Selected excerpt:

GST credit restriction of 40 per cent not applicable to stocks at branches/showrooms of manufacturers

By R.S.Sharma Advocate & GST Expert

Rule (3) (a) of GST Transitional Provisions has prescribed credit at the rate of 40 per cent of CGST applicable  on stocks in hand on date of  transition to GST. But said provision is not at all applicable to stocks lying in showrooms and branches of the manufacturers who are still entitled to 100 per cent credit of excise paid on goods in stock even if the excise paid bill is not in the names of show-rooms and branches.

Rule (3) (a) of GST Transitional Provisions provides that

“( i) A registered person, who was not registered under the existing law, availing credit in accordance with the proviso to sub-section (3) of section 140 shall be allowed to avail input tax credit on goods held in stock on the appointed day in respect of which he is not in possession of any document evidencing payment of central excise duty.

(ii) Such credit shall be allowed at the rate of [forty per cent.] of the central tax applicable on supply of such goods after the appointed date and shall be credited after the central tax payable on such supply has been paid.

(iii) The scheme shall be available for six tax periods from the appointed date.

(b) Such credit of central tax shall be availed subject to satisfying the following conditions, namely,-

(i) Such goods were not wholly exempt from duty of excise specified in the First Schedule to the Central Excise Tariff Act, 1985 or were not nil rated.

(ii) Document for procurement of such goods is available with the registered person.

(iii) Registered person availing this scheme and having furnished the details of stock held by him in accordance with the provisions of clause (b) of sub-rule (2) of rule 1, submits a statement in FORM GST TRAN— at the end of each of the six tax periods during which the scheme is in operation indicating therein the details of supplies of such goods effected during the tax period.

(iv) The amount of credit allowed shall be credited to the electronic credit ledger of the applicant maintained in FORM GST PMT-2 on the Common Portal.

(v) The stock of goods on which the credit is availed is so stored that it can be easily identified by the registered person.

Problems to solve:
**A)** Retype the section of the selected excerpt that opens with "(i) Such goods" and closes with "the Common Portal.".
**B)** Pick up the selected excerpt at the point where it stops and go on.

Information provided:
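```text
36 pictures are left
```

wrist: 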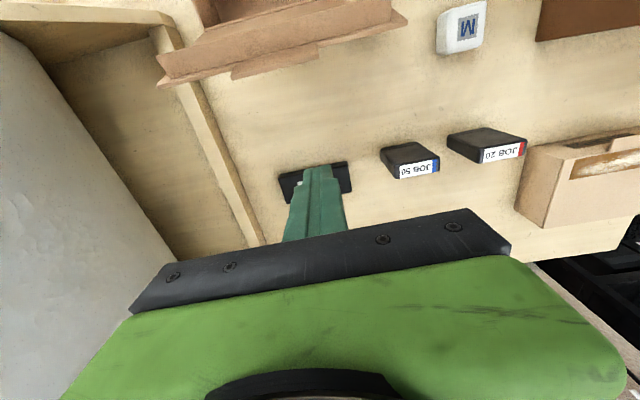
==
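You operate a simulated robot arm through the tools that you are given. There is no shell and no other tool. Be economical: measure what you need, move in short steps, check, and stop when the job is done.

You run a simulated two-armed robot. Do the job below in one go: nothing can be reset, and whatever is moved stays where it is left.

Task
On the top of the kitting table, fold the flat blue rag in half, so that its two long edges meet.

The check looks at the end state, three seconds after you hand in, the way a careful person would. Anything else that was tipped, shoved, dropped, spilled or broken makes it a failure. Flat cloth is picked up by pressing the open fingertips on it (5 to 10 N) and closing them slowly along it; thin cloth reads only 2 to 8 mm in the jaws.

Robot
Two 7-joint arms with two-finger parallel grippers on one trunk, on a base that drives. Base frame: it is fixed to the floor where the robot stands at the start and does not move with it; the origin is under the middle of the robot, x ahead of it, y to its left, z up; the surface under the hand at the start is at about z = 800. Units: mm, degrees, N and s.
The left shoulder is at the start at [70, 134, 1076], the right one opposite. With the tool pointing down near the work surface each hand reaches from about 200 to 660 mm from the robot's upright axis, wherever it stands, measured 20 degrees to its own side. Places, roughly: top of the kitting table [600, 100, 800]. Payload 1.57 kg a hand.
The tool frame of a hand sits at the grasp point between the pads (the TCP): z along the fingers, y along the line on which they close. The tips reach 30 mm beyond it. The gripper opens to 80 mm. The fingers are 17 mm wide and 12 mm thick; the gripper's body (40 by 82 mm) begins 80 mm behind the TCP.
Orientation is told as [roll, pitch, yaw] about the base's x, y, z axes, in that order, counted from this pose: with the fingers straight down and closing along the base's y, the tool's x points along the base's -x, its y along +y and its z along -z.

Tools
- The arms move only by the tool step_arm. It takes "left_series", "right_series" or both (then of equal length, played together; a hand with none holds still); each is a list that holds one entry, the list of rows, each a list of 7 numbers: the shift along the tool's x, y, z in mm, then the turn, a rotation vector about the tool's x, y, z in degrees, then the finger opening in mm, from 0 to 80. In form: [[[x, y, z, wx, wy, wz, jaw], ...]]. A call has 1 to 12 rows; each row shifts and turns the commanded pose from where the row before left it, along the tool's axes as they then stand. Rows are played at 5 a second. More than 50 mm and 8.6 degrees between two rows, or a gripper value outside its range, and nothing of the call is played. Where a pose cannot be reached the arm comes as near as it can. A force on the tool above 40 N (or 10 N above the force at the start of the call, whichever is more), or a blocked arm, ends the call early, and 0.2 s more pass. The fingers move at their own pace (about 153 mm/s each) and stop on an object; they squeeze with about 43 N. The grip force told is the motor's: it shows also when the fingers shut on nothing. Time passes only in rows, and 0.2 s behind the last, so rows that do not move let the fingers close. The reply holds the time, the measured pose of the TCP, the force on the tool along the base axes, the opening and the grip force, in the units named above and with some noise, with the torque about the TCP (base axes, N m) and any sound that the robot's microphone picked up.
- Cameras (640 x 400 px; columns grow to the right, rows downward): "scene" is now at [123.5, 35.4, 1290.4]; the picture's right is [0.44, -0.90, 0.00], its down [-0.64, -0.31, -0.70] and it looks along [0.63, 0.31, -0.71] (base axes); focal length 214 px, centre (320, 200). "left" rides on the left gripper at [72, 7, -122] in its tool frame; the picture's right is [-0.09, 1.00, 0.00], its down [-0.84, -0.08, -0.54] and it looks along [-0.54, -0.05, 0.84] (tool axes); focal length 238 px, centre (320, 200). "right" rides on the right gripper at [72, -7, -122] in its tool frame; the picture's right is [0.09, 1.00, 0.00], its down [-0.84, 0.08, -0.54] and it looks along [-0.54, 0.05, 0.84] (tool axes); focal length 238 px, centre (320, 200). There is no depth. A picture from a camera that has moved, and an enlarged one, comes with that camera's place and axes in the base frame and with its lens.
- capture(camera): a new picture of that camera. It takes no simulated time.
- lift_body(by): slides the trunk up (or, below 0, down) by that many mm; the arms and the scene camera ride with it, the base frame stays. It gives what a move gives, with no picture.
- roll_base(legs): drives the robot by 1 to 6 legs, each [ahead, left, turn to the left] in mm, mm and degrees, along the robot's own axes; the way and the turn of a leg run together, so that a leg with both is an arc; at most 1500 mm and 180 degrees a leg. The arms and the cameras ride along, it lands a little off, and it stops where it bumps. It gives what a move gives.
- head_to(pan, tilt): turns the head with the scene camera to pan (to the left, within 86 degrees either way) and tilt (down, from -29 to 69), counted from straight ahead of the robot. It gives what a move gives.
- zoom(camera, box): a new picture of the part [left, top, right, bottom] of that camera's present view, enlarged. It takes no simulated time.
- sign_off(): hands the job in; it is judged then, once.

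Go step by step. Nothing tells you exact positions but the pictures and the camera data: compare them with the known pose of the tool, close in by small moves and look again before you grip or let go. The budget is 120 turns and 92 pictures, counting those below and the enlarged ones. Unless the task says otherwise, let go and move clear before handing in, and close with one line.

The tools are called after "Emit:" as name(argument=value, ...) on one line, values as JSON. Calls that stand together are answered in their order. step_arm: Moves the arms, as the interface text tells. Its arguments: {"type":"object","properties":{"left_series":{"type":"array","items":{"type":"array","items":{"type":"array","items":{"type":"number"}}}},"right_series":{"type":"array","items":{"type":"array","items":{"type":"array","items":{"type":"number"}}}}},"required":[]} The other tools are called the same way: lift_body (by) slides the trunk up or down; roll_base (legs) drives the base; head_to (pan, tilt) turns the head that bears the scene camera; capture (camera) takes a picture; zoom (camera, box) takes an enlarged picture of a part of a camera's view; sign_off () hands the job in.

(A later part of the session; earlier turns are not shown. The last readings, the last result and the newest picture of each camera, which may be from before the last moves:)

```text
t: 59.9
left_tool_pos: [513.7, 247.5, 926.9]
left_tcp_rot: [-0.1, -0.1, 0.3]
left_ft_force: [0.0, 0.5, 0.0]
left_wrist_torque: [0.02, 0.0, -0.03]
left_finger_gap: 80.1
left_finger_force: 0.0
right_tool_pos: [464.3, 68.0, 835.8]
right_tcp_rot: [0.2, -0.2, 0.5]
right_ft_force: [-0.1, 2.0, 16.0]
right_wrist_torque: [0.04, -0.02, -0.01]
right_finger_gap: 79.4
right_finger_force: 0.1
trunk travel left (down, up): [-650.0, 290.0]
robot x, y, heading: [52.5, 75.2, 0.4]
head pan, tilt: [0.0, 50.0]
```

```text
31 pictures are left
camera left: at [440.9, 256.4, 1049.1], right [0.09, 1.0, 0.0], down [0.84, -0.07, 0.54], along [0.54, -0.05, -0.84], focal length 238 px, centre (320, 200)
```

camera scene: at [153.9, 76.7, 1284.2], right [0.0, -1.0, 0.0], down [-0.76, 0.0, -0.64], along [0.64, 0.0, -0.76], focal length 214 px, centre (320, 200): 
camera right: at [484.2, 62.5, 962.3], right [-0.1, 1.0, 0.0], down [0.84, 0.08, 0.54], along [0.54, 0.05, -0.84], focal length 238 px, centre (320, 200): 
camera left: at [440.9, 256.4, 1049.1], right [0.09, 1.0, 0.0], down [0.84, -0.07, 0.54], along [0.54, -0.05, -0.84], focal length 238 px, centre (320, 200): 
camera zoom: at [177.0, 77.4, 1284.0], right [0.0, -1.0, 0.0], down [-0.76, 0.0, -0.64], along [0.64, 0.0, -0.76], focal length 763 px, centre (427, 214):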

Responses:
**A)**
(i) Such goods were not wholly exempt from duty of excise specified in the First Schedule to the Central Excise Tariff Act, 1985 or were not nil rated.

(ii) Document for procurement of such goods is available with the registered person.

(iii) Registered person availing this scheme and having furnished the details of stock held by him in accordance with the provisions of clause (b) of sub-rule (2) of rule 1, submits a statement in FORM GST TRAN— at the end of each of the six tax periods during which the scheme is in operation indicating therein the details of supplies of such goods effected during the tax period.

(iv) The amount of credit allowed shall be credited to the electronic credit ledger of the applicant maintained in FORM GST PMT-2 on the Common Portal.

**B)**
Foregoing Transitional Provision prescribes a procedure for entitlement of deemed credit of 40 per cent of GST payable by persons who are not in possession of any invoice or documents evidencing payment of duty and who intend to avail the credit under Proviso to  sub-section (3) of section 140  of CGST Bill 2017. The said Proviso is cited below:

“Provided that where a registered person, other than a manufacturer or a supplier of services, is not in possession of an invoice or any other documents evidencing payment of duty in respect of inputs, then, such registered person shall, subject to such conditions, limitations and safeguards as may be prescribed, including that the said taxable person shall pass on the benefit of such credit by way of reduced prices to the recipient, be allowed to take credit at such rate and in such manner as may be prescribed.”

The language of Proviso is crystal clear that Proviso to sub-section (3) of Section 140 applies only to non-manufacturers. Hence the deemed credit rate of 40 per cent of CGST payable will apply only to those Dealers/Retailers who are non-manufacturers and are not having duty paid documents.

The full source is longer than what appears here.